■ Directive 1: Start at the line containing "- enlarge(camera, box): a" and stop at the line containing "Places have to"; copy those lines exactly, both ends included, and no others.

■ Quoted text:
____

#*-------------------------------------------------------------------
* Model of a Batch Distillation (or Differential Distilation)
*-------------------------------------------------------------------- 
*
*	Streams:
*		* a liquid inlet stream
*		* a vapour outlet stream
*		* a inlet stream
*
*	Assumptions:
*		* perfect mixing of both phases
*		* thermodynamics equilibrium
*		* no liquid entrainment in the vapour stream
*
*	Specify:
*		* the inlet stream
*		* the liquid inlet stream
*		* the molar flow of the vapour outlet stream
*
*	Initial:
*		* the distillator temperature (T)
*		* the distillator liquid level (Ll)

____

■ Directive 2: Your answer is an exact copy of the quoted text.

____

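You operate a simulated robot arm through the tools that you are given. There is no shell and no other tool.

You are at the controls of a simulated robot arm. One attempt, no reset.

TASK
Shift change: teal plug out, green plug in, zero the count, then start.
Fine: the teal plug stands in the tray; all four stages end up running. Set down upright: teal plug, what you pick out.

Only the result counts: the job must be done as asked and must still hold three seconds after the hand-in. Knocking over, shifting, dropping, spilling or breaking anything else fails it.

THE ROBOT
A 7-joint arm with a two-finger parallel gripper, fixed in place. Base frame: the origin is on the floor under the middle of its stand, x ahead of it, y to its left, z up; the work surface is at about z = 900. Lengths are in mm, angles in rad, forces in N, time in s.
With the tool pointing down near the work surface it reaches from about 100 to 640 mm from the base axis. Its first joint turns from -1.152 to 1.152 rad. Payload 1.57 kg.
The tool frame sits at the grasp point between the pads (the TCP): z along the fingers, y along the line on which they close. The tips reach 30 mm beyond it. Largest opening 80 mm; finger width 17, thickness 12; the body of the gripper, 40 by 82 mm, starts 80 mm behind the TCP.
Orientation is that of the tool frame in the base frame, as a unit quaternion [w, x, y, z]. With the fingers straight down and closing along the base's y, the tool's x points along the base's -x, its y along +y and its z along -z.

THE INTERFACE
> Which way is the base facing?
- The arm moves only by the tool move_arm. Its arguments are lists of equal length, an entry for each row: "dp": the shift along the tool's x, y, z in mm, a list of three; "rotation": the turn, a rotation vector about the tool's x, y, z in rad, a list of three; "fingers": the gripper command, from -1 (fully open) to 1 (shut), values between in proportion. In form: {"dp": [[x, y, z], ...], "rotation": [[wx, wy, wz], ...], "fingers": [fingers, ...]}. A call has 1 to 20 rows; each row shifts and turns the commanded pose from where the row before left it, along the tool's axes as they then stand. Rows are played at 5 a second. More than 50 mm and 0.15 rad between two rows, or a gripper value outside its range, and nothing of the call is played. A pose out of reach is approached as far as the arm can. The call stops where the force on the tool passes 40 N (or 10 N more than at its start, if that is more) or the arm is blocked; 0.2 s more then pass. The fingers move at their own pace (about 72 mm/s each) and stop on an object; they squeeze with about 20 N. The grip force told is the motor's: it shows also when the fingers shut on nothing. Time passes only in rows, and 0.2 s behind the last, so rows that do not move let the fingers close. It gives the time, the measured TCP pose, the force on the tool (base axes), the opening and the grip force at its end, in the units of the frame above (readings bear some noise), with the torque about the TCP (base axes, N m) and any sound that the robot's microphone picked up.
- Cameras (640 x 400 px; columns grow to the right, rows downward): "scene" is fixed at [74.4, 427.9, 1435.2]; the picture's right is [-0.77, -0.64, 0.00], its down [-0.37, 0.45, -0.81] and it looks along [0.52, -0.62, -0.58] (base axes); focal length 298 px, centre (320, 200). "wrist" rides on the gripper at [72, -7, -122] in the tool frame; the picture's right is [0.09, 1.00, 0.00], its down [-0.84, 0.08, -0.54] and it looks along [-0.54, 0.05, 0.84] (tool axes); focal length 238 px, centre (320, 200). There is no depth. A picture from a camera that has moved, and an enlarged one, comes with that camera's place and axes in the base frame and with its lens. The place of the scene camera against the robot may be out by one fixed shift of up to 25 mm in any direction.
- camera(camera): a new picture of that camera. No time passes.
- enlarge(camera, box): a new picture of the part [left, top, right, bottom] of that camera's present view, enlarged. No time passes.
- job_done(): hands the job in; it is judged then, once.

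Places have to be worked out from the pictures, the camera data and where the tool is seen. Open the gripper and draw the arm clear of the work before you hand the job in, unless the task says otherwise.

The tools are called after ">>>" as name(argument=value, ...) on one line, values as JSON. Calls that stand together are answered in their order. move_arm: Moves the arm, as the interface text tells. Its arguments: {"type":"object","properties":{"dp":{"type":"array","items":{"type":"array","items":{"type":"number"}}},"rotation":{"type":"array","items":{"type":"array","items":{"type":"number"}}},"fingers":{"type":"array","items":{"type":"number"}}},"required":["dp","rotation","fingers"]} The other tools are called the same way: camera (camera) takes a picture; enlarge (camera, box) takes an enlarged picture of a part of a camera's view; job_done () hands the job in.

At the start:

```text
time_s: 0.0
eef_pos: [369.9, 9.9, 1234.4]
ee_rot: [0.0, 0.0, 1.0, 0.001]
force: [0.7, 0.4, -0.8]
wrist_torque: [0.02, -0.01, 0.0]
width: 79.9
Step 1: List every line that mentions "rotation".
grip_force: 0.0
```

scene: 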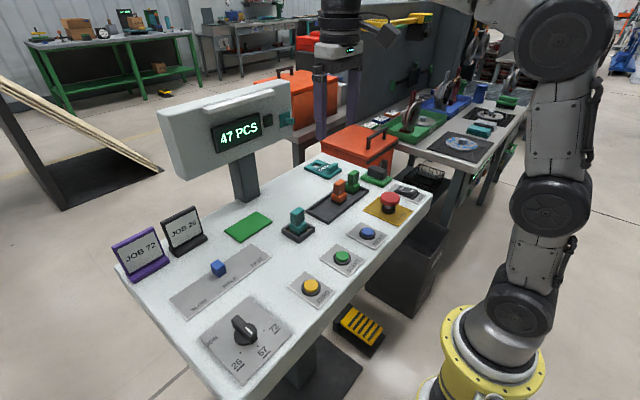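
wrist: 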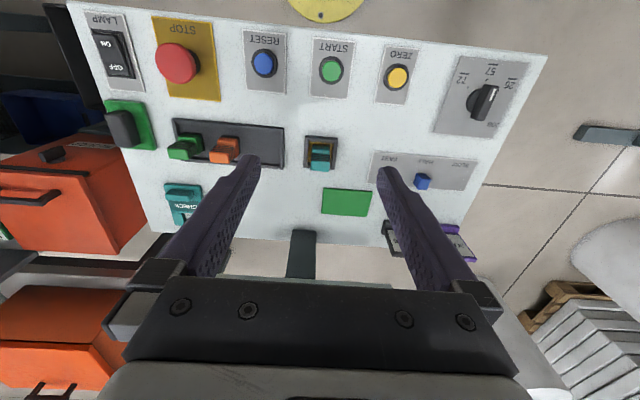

____

■ Right answer 1:
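- enlarge(camera, box): a new picture of the part [left, top, right, bottom] of that camera's present view, enlarged. No time passes.
- job_done(): hands the job in; it is judged then, once.

Places have to be worked out from the pictures, the camera data and where the tool is seen. Open the gripper and draw the arm clear of the work before you hand the job in, unless the task says otherwise.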

■ Right answer 2:
#*-------------------------------------------------------------------
* Model of a Batch Distillation (or Differential Distilation)
*-------------------------------------------------------------------- 
*
*	Streams:
*		* a liquid inlet stream
*		* a vapour outlet stream
*		* a inlet stream
*
*	Assumptions:
*		* perfect mixing of both phases
*		* thermodynamics equilibrium
*		* no liquid entrainment in the vapour stream
*
*	Specify:
*		* the inlet stream
*		* the liquid inlet stream
*		* the molar flow of the vapour outlet stream
*
*	Initial:
*		* the distillator temperature (T)
*		* the distillator liquid level (Ll)